Extracted text:

>>>>>

The world is crazier than most people know. But I know. I was a clinical social worker for forty years. I am a witness. I retired from social work to write about the sad, the mad, and the savage; with whom I have spent most of my life. I have decided to translate these stories into fiction, because, as a co-worker once said, "You couldn't make this sh*t up. No one would believe you."

Wednesday, February 23, 2011

Seniors of the Future...(heh heh)

Chew on this: seventy-five year old woman. Or this: 75 year old man. What comes to mind?

Old bag. Old fart. Right? Well...

Here's one seventy five year old woman:  I can dig it: she's o-o-o-ld, frail, wrinkled, sagged, fogged; she farts in public and you can steal her purse like taking candy from a baby. Poor thing.

Here's one 78 year old man:  Yeah, he's older than dirt, his muscles are like tissue paper, if it wasn't for his walker he'd be a Cleanup on Aisle 3, he farts in public, and you could knock him over with a feather. Poor thing.

FUTURE CHANGES: Ready? ....check it out:

Here's another 75 year old woman:  Oh yeah, it's true. She goes to the gym 5 days a week because she can (retirement - yes!!), maybe she had a facelift who cares, she swims like a dolphin and doesn't give a crap what anyone thinks. When she farts in public it's a silent but deadly job from the beer she drank last night and the only way you know it was her is by her wicked smile.

And here's another 75 year old man:
He goes to the gym too, just to get his ya ya's out. He hikes and climbs the mountain trail faster than his dogs, who have come to hate him. He can bench 300 and farts when he squats 400, with a wicked smile on his face. He drinks beer for breakfast and eats steak for lunch and doesn't give a damn what anyone thinks.

<<<<<

Information provided:

>>>>>

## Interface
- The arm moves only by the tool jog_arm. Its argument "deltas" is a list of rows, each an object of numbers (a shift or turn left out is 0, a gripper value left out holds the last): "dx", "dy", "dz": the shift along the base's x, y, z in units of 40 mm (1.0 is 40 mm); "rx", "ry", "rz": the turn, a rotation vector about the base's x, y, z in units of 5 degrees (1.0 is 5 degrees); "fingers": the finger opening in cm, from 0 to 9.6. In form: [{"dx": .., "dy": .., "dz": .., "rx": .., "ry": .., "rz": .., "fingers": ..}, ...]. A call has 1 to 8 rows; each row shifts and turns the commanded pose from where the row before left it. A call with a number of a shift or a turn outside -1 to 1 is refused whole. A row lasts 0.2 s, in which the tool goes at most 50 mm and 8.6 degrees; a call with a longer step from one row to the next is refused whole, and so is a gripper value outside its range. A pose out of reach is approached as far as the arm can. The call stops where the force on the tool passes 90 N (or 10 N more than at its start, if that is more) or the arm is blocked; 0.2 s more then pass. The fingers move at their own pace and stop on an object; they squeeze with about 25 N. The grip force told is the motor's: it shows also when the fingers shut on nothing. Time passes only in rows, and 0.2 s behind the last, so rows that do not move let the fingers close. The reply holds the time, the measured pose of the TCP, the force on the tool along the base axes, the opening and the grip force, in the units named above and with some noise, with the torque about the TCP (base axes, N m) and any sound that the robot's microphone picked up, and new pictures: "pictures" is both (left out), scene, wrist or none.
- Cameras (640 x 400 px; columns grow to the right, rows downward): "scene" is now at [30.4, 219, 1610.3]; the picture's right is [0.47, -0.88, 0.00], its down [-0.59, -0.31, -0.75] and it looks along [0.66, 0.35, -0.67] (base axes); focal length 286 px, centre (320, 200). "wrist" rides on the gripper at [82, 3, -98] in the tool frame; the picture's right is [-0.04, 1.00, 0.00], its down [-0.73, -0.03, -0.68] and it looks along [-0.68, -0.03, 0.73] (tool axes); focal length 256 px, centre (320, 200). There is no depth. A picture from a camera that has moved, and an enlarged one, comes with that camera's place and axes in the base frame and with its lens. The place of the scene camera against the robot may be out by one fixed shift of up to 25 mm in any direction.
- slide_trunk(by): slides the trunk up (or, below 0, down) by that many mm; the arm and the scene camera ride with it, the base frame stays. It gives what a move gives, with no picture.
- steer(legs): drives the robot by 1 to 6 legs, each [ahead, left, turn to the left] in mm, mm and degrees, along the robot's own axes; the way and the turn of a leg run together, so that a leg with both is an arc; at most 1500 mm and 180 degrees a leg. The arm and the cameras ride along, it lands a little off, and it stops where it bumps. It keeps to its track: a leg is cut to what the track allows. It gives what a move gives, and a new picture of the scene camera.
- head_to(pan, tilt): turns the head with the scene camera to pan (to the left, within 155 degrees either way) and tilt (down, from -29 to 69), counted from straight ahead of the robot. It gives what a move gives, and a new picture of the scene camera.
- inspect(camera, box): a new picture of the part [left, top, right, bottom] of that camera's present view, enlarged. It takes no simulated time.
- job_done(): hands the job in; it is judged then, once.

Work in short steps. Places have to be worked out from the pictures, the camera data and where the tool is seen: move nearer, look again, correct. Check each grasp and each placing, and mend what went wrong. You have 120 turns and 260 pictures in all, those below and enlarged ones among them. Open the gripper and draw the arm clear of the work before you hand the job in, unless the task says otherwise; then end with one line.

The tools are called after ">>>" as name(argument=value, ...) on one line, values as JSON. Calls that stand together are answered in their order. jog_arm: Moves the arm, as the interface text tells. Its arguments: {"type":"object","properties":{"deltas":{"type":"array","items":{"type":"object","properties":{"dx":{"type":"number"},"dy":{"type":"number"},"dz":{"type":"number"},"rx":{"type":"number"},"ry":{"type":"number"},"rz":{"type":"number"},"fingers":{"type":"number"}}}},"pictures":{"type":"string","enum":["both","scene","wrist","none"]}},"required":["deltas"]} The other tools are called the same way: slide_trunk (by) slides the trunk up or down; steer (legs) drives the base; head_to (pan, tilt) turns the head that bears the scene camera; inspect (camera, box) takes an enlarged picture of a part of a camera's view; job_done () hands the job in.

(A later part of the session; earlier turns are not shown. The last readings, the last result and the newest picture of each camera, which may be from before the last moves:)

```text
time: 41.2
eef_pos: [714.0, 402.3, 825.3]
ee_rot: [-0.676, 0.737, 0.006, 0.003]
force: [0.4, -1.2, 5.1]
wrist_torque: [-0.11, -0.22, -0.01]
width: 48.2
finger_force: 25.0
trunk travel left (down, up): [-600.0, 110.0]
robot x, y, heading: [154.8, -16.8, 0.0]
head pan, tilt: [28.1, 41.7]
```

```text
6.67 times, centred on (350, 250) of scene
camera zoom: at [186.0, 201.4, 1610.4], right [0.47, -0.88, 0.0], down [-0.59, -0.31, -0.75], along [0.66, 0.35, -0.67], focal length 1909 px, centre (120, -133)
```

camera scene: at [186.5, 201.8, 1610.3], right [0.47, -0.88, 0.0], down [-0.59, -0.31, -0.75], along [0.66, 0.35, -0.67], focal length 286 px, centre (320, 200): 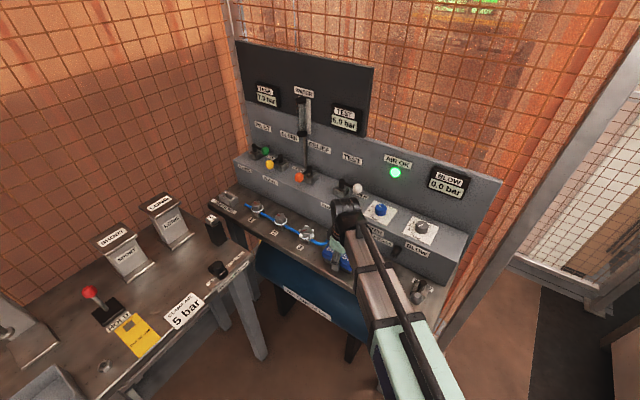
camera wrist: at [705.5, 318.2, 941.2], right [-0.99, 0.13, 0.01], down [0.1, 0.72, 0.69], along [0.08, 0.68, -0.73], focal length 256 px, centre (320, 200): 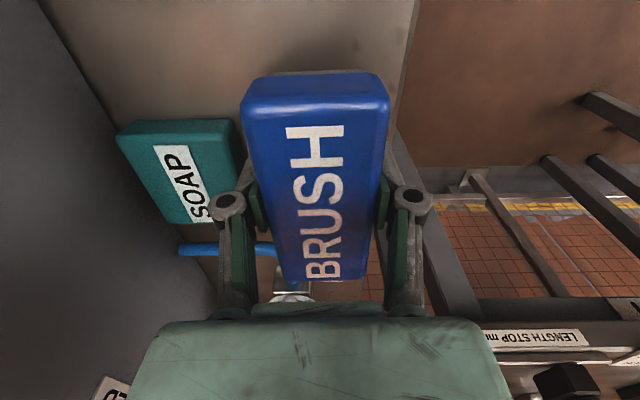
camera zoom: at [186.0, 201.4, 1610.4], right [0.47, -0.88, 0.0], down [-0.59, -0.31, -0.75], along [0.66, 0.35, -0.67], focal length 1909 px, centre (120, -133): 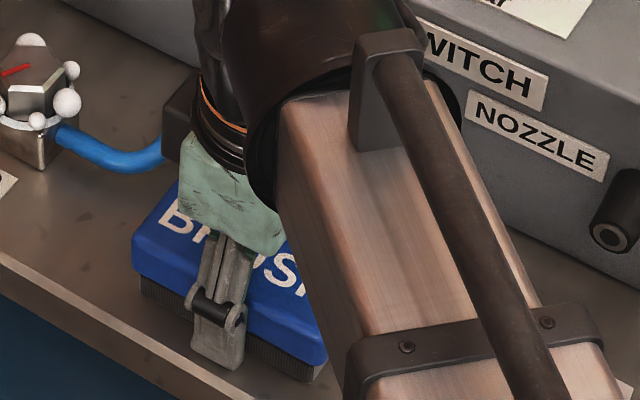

<<<<<
>>>>>

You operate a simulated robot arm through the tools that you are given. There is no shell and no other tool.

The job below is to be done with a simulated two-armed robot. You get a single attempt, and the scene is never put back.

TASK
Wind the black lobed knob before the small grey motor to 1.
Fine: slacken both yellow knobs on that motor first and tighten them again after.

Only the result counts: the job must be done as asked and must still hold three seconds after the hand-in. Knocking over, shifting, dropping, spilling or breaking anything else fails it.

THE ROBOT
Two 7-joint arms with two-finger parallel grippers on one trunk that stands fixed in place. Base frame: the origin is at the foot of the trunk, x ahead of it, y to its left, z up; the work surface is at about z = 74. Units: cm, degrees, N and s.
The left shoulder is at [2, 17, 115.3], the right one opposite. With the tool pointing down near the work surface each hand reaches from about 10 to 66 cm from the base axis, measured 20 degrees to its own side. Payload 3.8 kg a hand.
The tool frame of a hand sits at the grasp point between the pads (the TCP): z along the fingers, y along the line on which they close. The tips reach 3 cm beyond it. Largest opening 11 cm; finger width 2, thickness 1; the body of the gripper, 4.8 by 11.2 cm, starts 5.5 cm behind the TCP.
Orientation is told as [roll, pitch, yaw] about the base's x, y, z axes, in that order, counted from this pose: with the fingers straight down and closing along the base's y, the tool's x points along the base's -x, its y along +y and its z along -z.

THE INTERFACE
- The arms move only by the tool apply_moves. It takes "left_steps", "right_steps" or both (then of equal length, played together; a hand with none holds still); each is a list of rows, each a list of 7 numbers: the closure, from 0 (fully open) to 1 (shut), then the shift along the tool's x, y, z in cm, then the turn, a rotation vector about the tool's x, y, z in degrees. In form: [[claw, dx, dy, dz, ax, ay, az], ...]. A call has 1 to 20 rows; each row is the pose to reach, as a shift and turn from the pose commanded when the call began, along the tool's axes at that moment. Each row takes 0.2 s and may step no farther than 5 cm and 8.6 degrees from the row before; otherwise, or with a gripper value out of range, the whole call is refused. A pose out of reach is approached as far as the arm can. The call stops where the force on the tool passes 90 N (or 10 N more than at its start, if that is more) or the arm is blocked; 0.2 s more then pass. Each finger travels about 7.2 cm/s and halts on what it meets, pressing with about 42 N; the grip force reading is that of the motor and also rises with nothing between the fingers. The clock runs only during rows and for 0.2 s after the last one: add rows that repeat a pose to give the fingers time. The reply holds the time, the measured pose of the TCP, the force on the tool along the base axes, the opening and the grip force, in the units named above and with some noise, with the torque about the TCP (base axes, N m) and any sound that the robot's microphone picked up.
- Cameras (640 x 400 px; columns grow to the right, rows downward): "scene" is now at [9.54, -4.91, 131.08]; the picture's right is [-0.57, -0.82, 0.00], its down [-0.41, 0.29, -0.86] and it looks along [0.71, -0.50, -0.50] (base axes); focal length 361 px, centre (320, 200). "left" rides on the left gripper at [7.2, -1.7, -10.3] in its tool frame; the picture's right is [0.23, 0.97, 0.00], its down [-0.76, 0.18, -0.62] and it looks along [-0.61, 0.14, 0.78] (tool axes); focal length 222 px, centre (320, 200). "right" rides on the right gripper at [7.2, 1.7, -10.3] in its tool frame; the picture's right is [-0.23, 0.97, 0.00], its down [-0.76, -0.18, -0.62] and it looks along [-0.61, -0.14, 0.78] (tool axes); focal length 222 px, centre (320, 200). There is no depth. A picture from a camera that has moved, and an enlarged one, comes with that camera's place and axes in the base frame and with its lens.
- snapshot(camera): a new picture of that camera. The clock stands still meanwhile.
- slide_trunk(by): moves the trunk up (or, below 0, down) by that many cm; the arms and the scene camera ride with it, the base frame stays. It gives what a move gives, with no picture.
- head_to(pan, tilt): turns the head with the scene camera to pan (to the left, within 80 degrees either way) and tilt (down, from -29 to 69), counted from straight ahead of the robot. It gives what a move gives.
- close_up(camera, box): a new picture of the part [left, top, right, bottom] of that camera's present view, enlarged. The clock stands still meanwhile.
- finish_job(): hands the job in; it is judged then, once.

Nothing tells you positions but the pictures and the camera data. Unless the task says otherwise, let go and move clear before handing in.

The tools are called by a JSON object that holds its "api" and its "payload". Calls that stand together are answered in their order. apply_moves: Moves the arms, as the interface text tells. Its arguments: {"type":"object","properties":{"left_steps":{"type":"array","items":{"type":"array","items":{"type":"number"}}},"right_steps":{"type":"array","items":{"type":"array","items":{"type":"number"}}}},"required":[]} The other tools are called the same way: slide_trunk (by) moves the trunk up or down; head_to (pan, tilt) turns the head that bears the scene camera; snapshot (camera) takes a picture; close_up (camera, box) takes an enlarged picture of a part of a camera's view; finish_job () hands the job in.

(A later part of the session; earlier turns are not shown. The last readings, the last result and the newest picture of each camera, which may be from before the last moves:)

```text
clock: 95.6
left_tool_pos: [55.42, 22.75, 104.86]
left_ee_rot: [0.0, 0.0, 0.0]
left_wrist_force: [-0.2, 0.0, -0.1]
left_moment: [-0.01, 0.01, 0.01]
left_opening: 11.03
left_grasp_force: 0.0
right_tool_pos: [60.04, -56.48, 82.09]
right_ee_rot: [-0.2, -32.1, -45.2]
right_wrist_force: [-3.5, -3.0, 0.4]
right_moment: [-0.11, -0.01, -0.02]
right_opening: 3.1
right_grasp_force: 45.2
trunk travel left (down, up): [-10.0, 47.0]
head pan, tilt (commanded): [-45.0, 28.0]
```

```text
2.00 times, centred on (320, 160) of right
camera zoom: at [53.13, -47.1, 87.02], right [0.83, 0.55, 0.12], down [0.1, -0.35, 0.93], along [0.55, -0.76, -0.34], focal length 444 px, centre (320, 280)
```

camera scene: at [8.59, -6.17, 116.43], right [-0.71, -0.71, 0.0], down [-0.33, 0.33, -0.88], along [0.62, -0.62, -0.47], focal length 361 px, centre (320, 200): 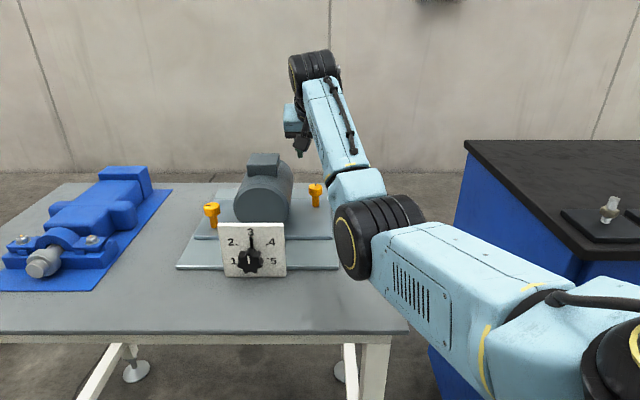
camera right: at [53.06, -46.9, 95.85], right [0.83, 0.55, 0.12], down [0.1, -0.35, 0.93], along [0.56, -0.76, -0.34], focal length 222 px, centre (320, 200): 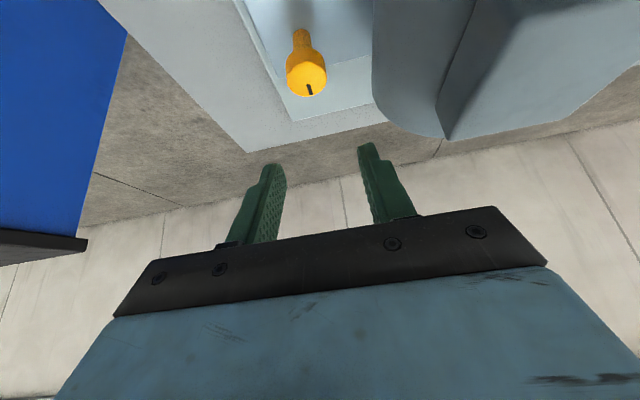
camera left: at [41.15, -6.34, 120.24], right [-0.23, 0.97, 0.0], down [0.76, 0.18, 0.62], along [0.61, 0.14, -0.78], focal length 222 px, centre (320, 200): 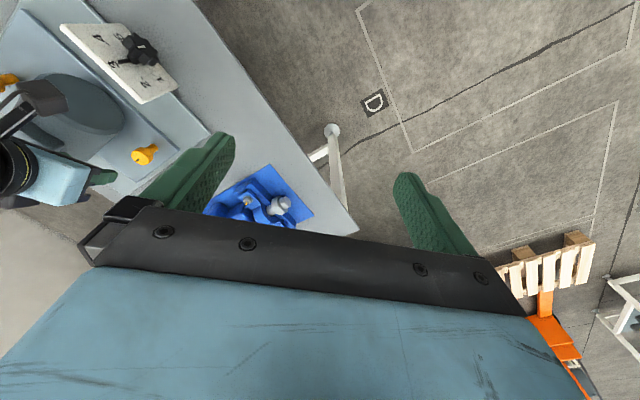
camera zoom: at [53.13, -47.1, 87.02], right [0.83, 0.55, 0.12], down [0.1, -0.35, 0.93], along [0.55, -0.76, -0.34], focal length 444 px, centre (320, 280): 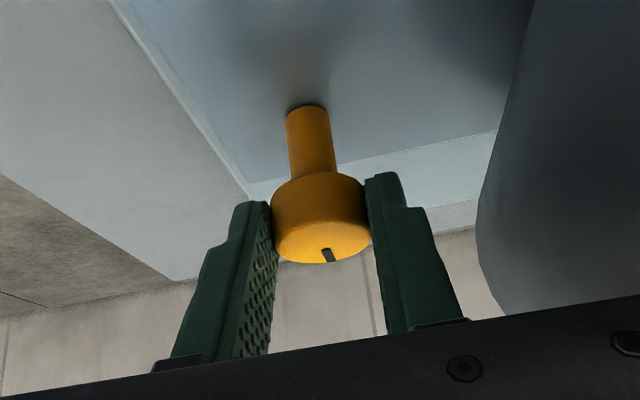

<<<<<

Extract from the extracted text the words running from "The world is" to "fart. Right? Well...".

The world is crazier than most people know. But I know. I was a clinical social worker for forty years. I am a witness. I retired from social work to write about the sad, the mad, and the savage; with whom I have spent most of my life. I have decided to translate these stories into fiction, because, as a co-worker once said, "You couldn't make this sh*t up. No one would believe you."

Wednesday, February 23, 2011

Seniors of the Future...(heh heh)

Chew on this: seventy-five year old woman. Or this: 75 year old man. What comes to mind?

Old bag. Old fart. Right? Well...